__Supplied information__.
◆ ◆ ◆ ◆

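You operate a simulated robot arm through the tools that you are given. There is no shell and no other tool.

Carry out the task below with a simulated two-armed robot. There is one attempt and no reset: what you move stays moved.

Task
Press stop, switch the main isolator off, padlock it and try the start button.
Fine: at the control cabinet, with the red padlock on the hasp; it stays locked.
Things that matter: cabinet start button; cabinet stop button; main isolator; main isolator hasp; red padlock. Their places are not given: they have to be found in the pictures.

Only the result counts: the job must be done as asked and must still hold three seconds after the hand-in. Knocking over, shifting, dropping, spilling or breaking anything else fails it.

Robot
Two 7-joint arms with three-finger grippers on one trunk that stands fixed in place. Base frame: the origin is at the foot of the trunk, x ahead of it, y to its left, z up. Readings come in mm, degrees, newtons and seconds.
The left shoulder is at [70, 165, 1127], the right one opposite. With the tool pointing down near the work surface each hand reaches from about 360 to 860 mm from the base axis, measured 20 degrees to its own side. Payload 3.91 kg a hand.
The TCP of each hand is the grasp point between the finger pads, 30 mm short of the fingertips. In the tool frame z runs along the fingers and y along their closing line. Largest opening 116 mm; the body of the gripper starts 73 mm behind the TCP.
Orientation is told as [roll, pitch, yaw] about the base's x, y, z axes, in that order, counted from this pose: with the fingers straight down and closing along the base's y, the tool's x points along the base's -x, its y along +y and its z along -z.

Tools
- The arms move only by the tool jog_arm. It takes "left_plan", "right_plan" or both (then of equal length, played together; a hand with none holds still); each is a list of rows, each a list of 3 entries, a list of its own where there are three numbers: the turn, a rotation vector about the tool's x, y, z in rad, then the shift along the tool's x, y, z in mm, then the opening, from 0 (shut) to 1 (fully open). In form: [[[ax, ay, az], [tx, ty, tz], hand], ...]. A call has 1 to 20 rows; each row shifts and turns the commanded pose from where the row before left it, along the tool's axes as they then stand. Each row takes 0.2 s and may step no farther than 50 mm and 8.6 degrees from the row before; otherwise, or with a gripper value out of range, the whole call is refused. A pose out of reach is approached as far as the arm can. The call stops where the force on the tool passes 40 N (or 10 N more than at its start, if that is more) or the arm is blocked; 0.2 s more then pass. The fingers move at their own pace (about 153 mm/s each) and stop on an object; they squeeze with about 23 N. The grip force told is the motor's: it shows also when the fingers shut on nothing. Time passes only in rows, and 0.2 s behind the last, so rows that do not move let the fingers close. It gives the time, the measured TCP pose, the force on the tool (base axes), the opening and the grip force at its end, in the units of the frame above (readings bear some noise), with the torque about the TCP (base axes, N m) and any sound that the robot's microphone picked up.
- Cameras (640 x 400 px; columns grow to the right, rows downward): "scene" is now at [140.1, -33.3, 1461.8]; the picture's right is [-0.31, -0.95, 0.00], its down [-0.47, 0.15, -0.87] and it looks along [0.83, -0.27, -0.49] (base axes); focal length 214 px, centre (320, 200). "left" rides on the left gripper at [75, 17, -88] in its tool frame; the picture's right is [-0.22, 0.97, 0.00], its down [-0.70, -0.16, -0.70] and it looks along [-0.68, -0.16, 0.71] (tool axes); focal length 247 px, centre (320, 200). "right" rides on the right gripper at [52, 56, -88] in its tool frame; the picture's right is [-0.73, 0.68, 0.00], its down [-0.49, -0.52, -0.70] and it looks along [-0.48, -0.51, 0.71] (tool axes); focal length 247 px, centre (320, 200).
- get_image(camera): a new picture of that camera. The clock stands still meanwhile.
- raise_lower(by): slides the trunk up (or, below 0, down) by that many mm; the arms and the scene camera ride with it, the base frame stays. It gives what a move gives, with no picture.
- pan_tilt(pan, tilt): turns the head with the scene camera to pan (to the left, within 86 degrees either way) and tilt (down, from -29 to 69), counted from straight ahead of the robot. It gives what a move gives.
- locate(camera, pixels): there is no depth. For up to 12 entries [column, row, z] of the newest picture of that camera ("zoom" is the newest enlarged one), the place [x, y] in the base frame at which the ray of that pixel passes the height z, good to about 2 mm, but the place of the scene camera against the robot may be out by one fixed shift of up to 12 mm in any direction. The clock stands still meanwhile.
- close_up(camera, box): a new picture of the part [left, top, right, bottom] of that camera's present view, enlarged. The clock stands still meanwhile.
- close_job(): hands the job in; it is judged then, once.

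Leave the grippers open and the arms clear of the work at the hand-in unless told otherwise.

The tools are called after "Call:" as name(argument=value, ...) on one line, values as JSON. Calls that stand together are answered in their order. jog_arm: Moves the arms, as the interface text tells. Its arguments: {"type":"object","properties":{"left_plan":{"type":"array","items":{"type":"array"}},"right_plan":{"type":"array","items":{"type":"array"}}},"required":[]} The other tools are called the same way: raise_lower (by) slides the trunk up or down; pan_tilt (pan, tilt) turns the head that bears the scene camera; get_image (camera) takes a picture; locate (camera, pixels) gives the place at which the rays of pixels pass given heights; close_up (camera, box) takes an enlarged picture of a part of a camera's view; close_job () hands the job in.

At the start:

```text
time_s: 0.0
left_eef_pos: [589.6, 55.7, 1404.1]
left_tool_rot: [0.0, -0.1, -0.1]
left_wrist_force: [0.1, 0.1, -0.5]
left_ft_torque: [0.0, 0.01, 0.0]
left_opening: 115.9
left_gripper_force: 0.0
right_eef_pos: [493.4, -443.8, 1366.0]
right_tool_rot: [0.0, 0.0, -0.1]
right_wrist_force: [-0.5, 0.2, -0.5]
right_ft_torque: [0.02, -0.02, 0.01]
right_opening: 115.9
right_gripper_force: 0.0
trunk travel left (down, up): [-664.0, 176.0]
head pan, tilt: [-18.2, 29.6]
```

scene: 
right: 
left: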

◆ ◆ ◆ ◆

__Short task__. Restate the whole of the material exactly.

__Solution to this exercise__.
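You operate a simulated robot arm through the tools that you are given. There is no shell and no other tool.

Carry out the task below with a simulated two-armed robot. There is one attempt and no reset: what you move stays moved.

Task
Press stop, switch the main isolator off, padlock it and try the start button.
Fine: at the control cabinet, with the red padlock on the hasp; it stays locked.
Things that matter: cabinet start button; cabinet stop button; main isolator; main isolator hasp; red padlock. Their places are not given: they have to be found in the pictures.

Only the result counts: the job must be done as asked and must still hold three seconds after the hand-in. Knocking over, shifting, dropping, spilling or breaking anything else fails it.

Robot
Two 7-joint arms with three-finger grippers on one trunk that stands fixed in place. Base frame: the origin is at the foot of the trunk, x ahead of it, y to its left, z up. Readings come in mm, degrees, newtons and seconds.
The left shoulder is at [70, 165, 1127], the right one opposite. With the tool pointing down near the work surface each hand reaches from about 360 to 860 mm from the base axis, measured 20 degrees to its own side. Payload 3.91 kg a hand.
The TCP of each hand is the grasp point between the finger pads, 30 mm short of the fingertips. In the tool frame z runs along the fingers and y along their closing line. Largest opening 116 mm; the body of the gripper starts 73 mm behind the TCP.
Orientation is told as [roll, pitch, yaw] about the base's x, y, z axes, in that order, counted from this pose: with the fingers straight down and closing along the base's y, the tool's x points along the base's -x, its y along +y and its z along -z.

Tools
- The arms move only by the tool jog_arm. It takes "left_plan", "right_plan" or both (then of equal length, played together; a hand with none holds still); each is a list of rows, each a list of 3 entries, a list of its own where there are three numbers: the turn, a rotation vector about the tool's x, y, z in rad, then the shift along the tool's x, y, z in mm, then the opening, from 0 (shut) to 1 (fully open). In form: [[[ax, ay, az], [tx, ty, tz], hand], ...]. A call has 1 to 20 rows; each row shifts and turns the commanded pose from where the row before left it, along the tool's axes as they then stand. Each row takes 0.2 s and may step no farther than 50 mm and 8.6 degrees from the row before; otherwise, or with a gripper value out of range, the whole call is refused. A pose out of reach is approached as far as the arm can. The call stops where the force on the tool passes 40 N (or 10 N more than at its start, if that is more) or the arm is blocked; 0.2 s more then pass. The fingers move at their own pace (about 153 mm/s each) and stop on an object; they squeeze with about 23 N. The grip force told is the motor's: it shows also when the fingers shut on nothing. Time passes only in rows, and 0.2 s behind the last, so rows that do not move let the fingers close. It gives the time, the measured TCP pose, the force on the tool (base axes), the opening and the grip force at its end, in the units of the frame above (readings bear some noise), with the torque about the TCP (base axes, N m) and any sound that the robot's microphone picked up.
- Cameras (640 x 400 px; columns grow to the right, rows downward): "scene" is now at [140.1, -33.3, 1461.8]; the picture's right is [-0.31, -0.95, 0.00], its down [-0.47, 0.15, -0.87] and it looks along [0.83, -0.27, -0.49] (base axes); focal length 214 px, centre (320, 200). "left" rides on the left gripper at [75, 17, -88] in its tool frame; the picture's right is [-0.22, 0.97, 0.00], its down [-0.70, -0.16, -0.70] and it looks along [-0.68, -0.16, 0.71] (tool axes); focal length 247 px, centre (320, 200). "right" rides on the right gripper at [52, 56, -88] in its tool frame; the picture's right is [-0.73, 0.68, 0.00], its down [-0.49, -0.52, -0.70] and it looks along [-0.48, -0.51, 0.71] (tool axes); focal length 247 px, centre (320, 200).
- get_image(camera): a new picture of that camera. The clock stands still meanwhile.
- raise_lower(by): slides the trunk up (or, below 0, down) by that many mm; the arms and the scene camera ride with it, the base frame stays. It gives what a move gives, with no picture.
- pan_tilt(pan, tilt): turns the head with the scene camera to pan (to the left, within 86 degrees either way) and tilt (down, from -29 to 69), counted from straight ahead of the robot. It gives what a move gives.
- locate(camera, pixels): there is no depth. For up to 12 entries [column, row, z] of the newest picture of that camera ("zoom" is the newest enlarged one), the place [x, y] in the base frame at which the ray of that pixel passes the height z, good to about 2 mm, but the place of the scene camera against the robot may be out by one fixed shift of up to 12 mm in any direction. The clock stands still meanwhile.
- close_up(camera, box): a new picture of the part [left, top, right, bottom] of that camera's present view, enlarged. The clock stands still meanwhile.
- close_job(): hands the job in; it is judged then, once.

Leave the grippers open and the arms clear of the work at the hand-in unless told otherwise.

The tools are called after "Call:" as name(argument=value, ...) on one line, values as JSON. Calls that stand together are answered in their order. jog_arm: Moves the arms, as the interface text tells. Its arguments: {"type":"object","properties":{"left_plan":{"type":"array","items":{"type":"array"}},"right_plan":{"type":"array","items":{"type":"array"}}},"required":[]} The other tools are called the same way: raise_lower (by) slides the trunk up or down; pan_tilt (pan, tilt) turns the head that bears the scene camera; get_image (camera) takes a picture; locate (camera, pixels) gives the place at which the rays of pixels pass given heights; close_up (camera, box) takes an enlarged picture of a part of a camera's view; close_job () hands the job in.

At the start:

```text
time_s: 0.0
left_eef_pos: [589.6, 55.7, 1404.1]
left_tool_rot: [0.0, -0.1, -0.1]
left_wrist_force: [0.1, 0.1, -0.5]
left_ft_torque: [0.0, 0.01, 0.0]
left_opening: 115.9
left_gripper_force: 0.0
right_eef_pos: [493.4, -443.8, 1366.0]
right_tool_rot: [0.0, 0.0, -0.1]
right_wrist_force: [-0.5, 0.2, -0.5]
right_ft_torque: [0.02, -0.02, 0.01]
right_opening: 115.9
right_gripper_force: 0.0
trunk travel left (down, up): [-664.0, 176.0]
head pan, tilt: [-18.2, 29.6]
```

scene: 
right: 
left: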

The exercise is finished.